La nostra concezione di povertà e del povero deve allargarsi perciò per far spazio alla intera famiglia umana. Il più povero e il povero non sono solo poveri materialmente, ma ciascuno e tutti figli di Dio che hanno fame e sete di Lui in tanti modi, anche se spesso senza sapere di cosa essi hanno sete, ed infatti è Gesù stesso che ha sete di loro. Calcutta, allora, è dappertutto…perché dovunque c’è umanità c’è povertà, perciò le due cose sono una. Uno è anche quel Gesù che è povero nell’umanità intera e in ciascun individuo, cosicché dovunque siamo, con chiunque siamo, è lì che dobbiamo riconoscerLo e servirLo.

Oggi, ancora, quando Gesù viene in mezzo ai suoi, i Suoi non lo riconoscono. Viene nel corpo straziato dei nostri poveri, viene perfino nei ricchi oppressi dalle loro ricchezze. Viene nella solitudine dei loro cuori, e quando non c’è nessuno che li ama.
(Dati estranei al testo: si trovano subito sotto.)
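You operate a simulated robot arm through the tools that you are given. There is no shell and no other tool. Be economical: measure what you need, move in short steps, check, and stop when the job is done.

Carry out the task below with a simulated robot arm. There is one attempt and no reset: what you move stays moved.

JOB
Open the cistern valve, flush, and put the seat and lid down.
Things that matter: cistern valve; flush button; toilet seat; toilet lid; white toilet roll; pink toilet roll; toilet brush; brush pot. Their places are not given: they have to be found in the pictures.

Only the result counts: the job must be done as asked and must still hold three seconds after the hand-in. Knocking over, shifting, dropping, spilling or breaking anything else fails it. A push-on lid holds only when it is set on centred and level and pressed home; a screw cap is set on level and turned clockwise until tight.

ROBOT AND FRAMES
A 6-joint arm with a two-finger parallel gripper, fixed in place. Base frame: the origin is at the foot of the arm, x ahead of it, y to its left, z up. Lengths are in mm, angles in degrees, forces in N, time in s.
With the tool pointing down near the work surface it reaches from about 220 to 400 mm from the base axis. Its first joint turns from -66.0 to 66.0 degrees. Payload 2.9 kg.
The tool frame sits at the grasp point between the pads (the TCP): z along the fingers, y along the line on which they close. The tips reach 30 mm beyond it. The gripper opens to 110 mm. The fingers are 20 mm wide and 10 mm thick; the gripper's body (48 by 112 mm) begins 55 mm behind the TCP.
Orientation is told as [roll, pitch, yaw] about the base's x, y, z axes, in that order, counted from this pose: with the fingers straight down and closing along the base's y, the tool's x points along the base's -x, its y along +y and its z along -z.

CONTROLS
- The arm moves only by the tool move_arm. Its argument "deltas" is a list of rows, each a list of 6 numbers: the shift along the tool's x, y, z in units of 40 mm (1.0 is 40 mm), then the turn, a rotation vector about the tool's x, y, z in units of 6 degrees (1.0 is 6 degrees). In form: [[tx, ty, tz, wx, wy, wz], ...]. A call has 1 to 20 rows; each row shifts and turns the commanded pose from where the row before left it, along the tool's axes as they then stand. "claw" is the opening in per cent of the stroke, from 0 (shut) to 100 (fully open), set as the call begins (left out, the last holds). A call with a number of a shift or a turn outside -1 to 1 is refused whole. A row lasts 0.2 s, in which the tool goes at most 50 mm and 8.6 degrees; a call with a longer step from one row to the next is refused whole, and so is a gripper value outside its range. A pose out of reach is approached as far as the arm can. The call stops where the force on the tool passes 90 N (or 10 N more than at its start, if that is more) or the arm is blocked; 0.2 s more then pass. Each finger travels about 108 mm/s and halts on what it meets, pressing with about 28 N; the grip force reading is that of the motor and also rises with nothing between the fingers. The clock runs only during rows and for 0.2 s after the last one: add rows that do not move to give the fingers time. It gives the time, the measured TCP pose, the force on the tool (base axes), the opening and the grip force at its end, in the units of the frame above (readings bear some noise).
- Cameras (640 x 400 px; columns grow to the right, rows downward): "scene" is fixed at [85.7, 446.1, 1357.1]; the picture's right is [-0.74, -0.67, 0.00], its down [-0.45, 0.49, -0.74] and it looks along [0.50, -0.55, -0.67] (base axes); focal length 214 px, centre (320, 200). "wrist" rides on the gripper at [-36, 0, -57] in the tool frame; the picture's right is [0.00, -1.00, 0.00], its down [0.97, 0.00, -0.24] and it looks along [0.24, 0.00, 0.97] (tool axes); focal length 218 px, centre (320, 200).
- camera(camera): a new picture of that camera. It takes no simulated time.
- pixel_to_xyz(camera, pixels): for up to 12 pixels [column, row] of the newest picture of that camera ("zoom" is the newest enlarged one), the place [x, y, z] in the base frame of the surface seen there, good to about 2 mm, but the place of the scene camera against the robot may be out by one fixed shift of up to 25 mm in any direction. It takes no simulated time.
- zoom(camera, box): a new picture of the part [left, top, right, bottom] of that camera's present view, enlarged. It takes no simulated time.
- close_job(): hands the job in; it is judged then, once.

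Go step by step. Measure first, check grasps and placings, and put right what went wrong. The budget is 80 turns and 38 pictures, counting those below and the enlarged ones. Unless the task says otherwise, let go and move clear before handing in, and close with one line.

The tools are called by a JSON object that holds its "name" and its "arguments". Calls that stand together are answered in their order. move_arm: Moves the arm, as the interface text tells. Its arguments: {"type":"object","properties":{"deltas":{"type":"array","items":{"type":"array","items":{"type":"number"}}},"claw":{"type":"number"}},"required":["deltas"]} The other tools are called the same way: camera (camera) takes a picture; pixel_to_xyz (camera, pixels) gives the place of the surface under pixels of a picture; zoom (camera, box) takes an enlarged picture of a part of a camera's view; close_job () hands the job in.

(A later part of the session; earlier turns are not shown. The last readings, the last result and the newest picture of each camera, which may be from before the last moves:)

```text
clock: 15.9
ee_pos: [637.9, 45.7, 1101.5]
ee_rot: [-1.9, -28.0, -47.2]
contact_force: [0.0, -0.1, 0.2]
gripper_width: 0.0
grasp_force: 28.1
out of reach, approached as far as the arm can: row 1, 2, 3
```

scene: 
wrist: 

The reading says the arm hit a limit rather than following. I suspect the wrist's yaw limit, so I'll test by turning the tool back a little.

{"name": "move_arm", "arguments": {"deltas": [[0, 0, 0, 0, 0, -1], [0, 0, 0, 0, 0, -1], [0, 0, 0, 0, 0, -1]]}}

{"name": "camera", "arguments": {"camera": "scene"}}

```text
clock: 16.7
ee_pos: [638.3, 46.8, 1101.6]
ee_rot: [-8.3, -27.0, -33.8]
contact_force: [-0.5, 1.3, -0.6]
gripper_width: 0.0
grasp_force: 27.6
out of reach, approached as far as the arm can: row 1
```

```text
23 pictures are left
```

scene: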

Gesù viene a voi e a me, e spesso, molto, molto spesso, non ce ne accorgiamo” (Mt).

E così “i più poveri dei poveri” sono innanzitutto i parrocchiani e le persone incaricate della nostra cura pastorale, tutti i fratelli sacerdoti che con noi sono solo “vasi di creta”, e tutti coloro che sono:

Gli affamati: non solo di cibo, ma soprattutto della Parola di Dio e del Dio della Parola.

Gli assetati: non solo di bevande, ma dell’acqua della vita, assetati di Dio, della Sua fede, del Suo amore, della Sua pace.

I nudi: non solo di vestiti, ma della loro dignità come figli di Dio.

I senza tetto: non solo senza un rifugio materiale, ma specialmente senza un rifugio per un cuore che comprende, “un rifugio per le ali di Dio”.

I malati, i diseredati, i moribondi: non solo fisicamente, ma soprattutto spiritualmente.

La nostra povertà è la nostra pena, la nostra inquietudine; ma quella povertà e quella sete si riferiscono non solo alla nostra miseria ma anche alla dignità della vocazione dell’uomo, a Colui che da solo può riempirci, e all’importanza del nostro ministero nel trasformare quella pena in semi di resurrezione, quella povertà in un pregustare “quelle cose che occhio non ha mai visto né orecchio udito” (1 Co 2,9).

E così il rinnovamento del nostro sacerdozio, della nostra povertà, scaturisce dal nostro inserimento nella sete di Gesù, così da essere penetrati dalla sua sazietà, dal suo abbeveramento “ come terra arida, senz’acqua” (Fl 62) cosicché l’acqua vitale del ristoro diviene canale dell’acqua del Cristo che ha sete del nostro popolo: “Perciò verserò acqua sulla terra arida, e fiumi sulla terra secca; verserò il mio Spirito su di voi, e crescerete come erba in mezzo all’acqua, come salici lungo i fiumi” (Is 44,3-4).